── Supplied information
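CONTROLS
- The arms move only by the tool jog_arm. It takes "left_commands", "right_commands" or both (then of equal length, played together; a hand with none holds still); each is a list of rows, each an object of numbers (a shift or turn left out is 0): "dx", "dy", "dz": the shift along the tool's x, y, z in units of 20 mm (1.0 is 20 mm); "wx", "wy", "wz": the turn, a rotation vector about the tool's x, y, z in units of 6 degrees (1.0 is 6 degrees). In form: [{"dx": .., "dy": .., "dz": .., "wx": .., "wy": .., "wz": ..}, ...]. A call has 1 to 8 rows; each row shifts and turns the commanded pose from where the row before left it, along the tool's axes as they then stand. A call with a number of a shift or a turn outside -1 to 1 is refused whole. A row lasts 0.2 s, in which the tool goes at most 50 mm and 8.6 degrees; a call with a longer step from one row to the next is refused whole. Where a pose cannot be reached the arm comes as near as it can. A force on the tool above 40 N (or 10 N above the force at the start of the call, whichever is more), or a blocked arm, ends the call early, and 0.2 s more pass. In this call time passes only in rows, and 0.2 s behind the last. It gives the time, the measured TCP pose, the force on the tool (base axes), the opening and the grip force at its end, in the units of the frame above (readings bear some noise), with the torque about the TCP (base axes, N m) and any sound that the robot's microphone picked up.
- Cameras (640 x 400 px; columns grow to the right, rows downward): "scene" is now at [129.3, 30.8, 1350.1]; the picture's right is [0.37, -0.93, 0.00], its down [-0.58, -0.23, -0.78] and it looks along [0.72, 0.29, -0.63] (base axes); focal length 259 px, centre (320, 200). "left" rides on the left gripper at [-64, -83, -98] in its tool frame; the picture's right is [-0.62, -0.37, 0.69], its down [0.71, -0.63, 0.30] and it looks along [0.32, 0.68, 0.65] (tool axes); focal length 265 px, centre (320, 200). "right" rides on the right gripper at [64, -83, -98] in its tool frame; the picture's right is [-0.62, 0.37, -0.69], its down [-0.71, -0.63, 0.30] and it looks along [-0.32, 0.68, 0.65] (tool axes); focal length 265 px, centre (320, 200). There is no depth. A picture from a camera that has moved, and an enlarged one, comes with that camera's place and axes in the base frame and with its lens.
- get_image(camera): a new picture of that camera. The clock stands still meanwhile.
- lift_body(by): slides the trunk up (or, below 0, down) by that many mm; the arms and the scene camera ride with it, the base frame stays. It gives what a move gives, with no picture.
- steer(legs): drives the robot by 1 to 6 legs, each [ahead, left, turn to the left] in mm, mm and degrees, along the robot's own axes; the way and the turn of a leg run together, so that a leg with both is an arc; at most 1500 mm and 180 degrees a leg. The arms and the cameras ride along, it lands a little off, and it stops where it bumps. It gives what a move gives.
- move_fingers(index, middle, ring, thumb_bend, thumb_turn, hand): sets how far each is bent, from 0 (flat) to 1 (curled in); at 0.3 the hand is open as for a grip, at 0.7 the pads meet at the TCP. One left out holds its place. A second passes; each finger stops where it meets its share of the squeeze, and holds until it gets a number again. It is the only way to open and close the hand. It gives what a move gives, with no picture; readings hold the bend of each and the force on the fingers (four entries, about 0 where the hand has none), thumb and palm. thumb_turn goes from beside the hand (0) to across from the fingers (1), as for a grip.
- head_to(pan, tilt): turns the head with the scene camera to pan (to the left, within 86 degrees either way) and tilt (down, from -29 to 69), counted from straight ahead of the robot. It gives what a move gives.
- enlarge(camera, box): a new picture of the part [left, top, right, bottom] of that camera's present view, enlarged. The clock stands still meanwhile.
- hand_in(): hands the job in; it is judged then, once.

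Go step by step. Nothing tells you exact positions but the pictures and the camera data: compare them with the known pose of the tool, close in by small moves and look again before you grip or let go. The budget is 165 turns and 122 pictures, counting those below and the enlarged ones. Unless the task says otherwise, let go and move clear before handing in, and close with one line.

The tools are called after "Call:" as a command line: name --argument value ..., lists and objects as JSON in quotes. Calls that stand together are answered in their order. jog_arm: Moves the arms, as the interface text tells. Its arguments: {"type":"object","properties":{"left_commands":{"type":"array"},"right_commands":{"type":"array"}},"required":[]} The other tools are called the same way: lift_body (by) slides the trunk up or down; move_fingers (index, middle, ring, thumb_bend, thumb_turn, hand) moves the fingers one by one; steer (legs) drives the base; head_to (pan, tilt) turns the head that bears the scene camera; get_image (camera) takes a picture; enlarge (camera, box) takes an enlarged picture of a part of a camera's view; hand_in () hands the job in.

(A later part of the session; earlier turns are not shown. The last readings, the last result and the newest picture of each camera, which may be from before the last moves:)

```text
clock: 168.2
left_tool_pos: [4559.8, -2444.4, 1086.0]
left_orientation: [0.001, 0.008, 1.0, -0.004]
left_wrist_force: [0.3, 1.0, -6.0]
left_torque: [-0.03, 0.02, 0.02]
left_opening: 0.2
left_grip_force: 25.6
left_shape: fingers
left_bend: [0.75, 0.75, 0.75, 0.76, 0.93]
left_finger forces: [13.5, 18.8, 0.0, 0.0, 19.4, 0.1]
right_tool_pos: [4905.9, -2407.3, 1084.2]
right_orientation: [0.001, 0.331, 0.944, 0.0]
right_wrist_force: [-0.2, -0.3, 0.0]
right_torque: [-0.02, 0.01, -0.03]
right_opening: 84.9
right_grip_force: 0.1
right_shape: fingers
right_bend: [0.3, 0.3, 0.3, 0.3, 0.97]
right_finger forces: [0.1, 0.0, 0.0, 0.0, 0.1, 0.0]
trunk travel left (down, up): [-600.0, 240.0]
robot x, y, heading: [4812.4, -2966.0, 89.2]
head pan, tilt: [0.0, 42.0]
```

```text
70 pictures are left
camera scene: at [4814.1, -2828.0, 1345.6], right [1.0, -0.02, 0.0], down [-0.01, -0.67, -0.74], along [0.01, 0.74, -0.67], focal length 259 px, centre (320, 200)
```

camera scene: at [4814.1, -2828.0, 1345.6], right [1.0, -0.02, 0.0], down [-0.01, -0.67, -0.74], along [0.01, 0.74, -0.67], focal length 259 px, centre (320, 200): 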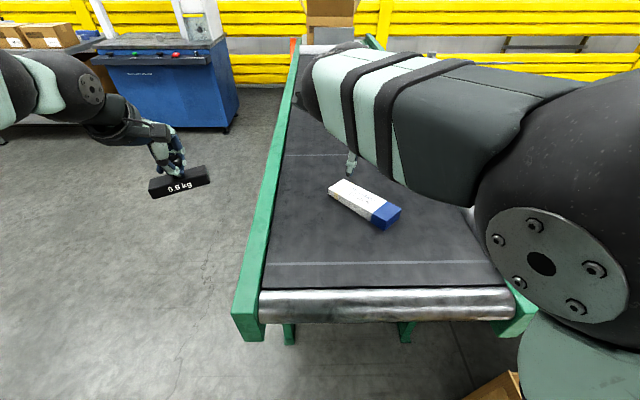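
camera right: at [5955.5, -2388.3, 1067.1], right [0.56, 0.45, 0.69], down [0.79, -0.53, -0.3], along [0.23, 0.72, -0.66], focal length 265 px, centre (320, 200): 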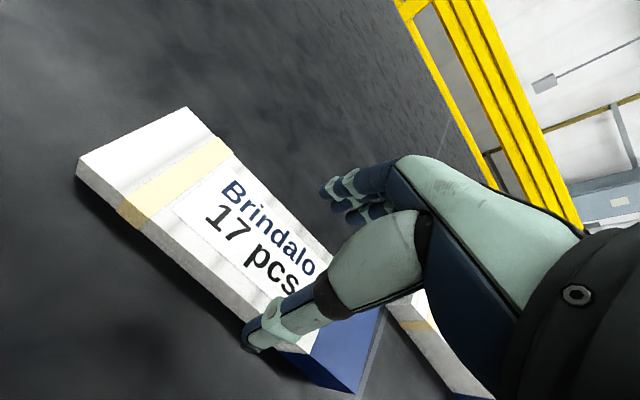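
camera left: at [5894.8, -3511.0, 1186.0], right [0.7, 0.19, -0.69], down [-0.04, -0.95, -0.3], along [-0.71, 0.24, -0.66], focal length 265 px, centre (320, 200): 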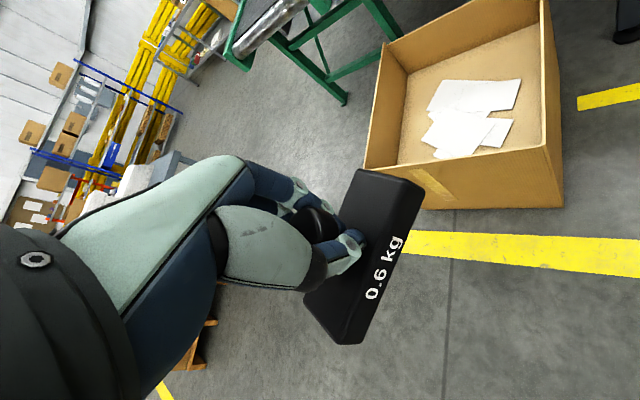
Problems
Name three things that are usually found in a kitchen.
────
── Text excerpt
But Jairam’s apparent unfamiliarity with Sinhala has not been an impediment to his understanding of ‘the stunning impact in Ceylon’ that Arnold’s epic poem generated there, a mark of which was the annual ‘Light of Asia oratory contest’ for school children that had been conducted in Colombo for a long time. Incidentally, Jairam’s mention of this event brought to my mind the late Lakshman Kadirgamar. My article is a memorial tribute paid to him on the Vesak Day that, in Sri Lanka, fell on May 12, 2025. Though he was born into a traditional Christian family and had remained a Christian for most of his life until, in his senior years, he became an interfaith person who was, nevertheless, deeply inclined towards Buddhism (as his daughter Ajita says in her biography of her father ‘The Cake that Was Baked at Home’ (2015).

Ajita Kadirgamar mentions a little-known fact about her father’s school days at Trinity College, Kandy, which is that he took pride in having won the Light of Asia contest organised by the Colombo Young Men’s Buddhist Association as a student of that Christian school. She gives some information about the contest. The particular contest was inaugurated under the leadership of the then Governor of Ceylon Herbert Stanley in 1925 and was ‘dedicated to developing oratory skills in English and inculcating Buddhist ethics and values among the younger generation of the country’. The contestants were required to recite some verses from the Edwin Arnold classic ‘Light of Asia’ and give an explanation in English in their own words. “Thus”, Ajita adds, “one sees that LK’s great interest in Buddhism began while still a schoolboy and continued throughout his lifetime to be a topic close to his heart”. This interactional contact with The Light of Asia, as in the case of Swami Vivekananda, Anagarika Dharmapala, and many other renowned personalities of the past earlier mentioned in this article, must have had its characteristic developmental impact on the formation of Lakshman Kadirgamar’s noble personality. It was not for nothing that his schoolmates at Trinity called him ‘P of P’ ‘Personification of Personality’ as Ajita mentions in her book on her father. On his brutal assassination in 2005 at the age of 73, he came to be celebrated by journalists as ‘the Uncrowned King of Sri Lanka’, as the Editor of The Island newspaper eulogised him on his death in a front page editorial as another journalist named Arjuna Hulugalle later remembered in an anecdote (that Ajita records on pp.178-9). “To many he (Lakshman Kadirgamar) was also ‘the noblest son of Sri Lanka in recent times”, Arjuna Hulugalle added. That exalted image of Kadirgamar epitomises the influence that The Light of Asia had on the thinking minds of the culturally literate intelligent Sri Lankan youth of his time.
────
Problems
**A.** Your answer is an exact quotation from the text excerpt: it starts at "But Jairam’s apparent" and ends at "at Home’ (2015).".
**B.** Add the next paragraphs of the text excerpt.

Answers
**A.**
But Jairam’s apparent unfamiliarity with Sinhala has not been an impediment to his understanding of ‘the stunning impact in Ceylon’ that Arnold’s epic poem generated there, a mark of which was the annual ‘Light of Asia oratory contest’ for school children that had been conducted in Colombo for a long time. Incidentally, Jairam’s mention of this event brought to my mind the late Lakshman Kadirgamar. My article is a memorial tribute paid to him on the Vesak Day that, in Sri Lanka, fell on May 12, 2025. Though he was born into a traditional Christian family and had remained a Christian for most of his life until, in his senior years, he became an interfaith person who was, nevertheless, deeply inclined towards Buddhism (as his daughter Ajita says in her biography of her father ‘The Cake that Was Baked at Home’ (2015).

**B.**
Ajita also records something that she heard from Ajith Samaranayake, a veteran journalist and newspaper editor (who was himself no more among the living at the time she was writing ‘The Cake that …’) about her father’s humility and generosity. Samaranayake was one of the journalists included in the entourage that accompanied Kadirgamar on his first official tour abroad as the newly appointed Foreign Affairs Minister in president Chandrika Bandaranayake’s government in 1994. They were on a visit to India. Kadirgamar was accommodated in the Hyderabad House, the Government of India’s State Guest House, along with High Commissioner for India designate Mangala Moonasinghe, and Jayantha Dhanapala (formerly of the UN, and later to become the Secretary General of the Peace Secretariat). Kadirgamar arranged for the journalists also to be accommodated and to have their meals in the same hotel. What was more, on his express request, the Indian government put an Air Force helicopter at their disposal for visiting sacred sites associated with the Buddha, including Buddhagaya (Bodh Gaya). This was a double privilege (as Ajita says) for the state visitors from Sri Lanka, for Mangala Moonasinghe was a descendant of Anagarika Dharmapala, well known in Sri Lanka and other Buddhist countries like Burma (Myanmar), Thailand, China, Japan, etc., for having made concerted efforts with the help of the likes of Sir Edwin Arnold to reclaim the sacred Buddhagaya site for the global Buddhists.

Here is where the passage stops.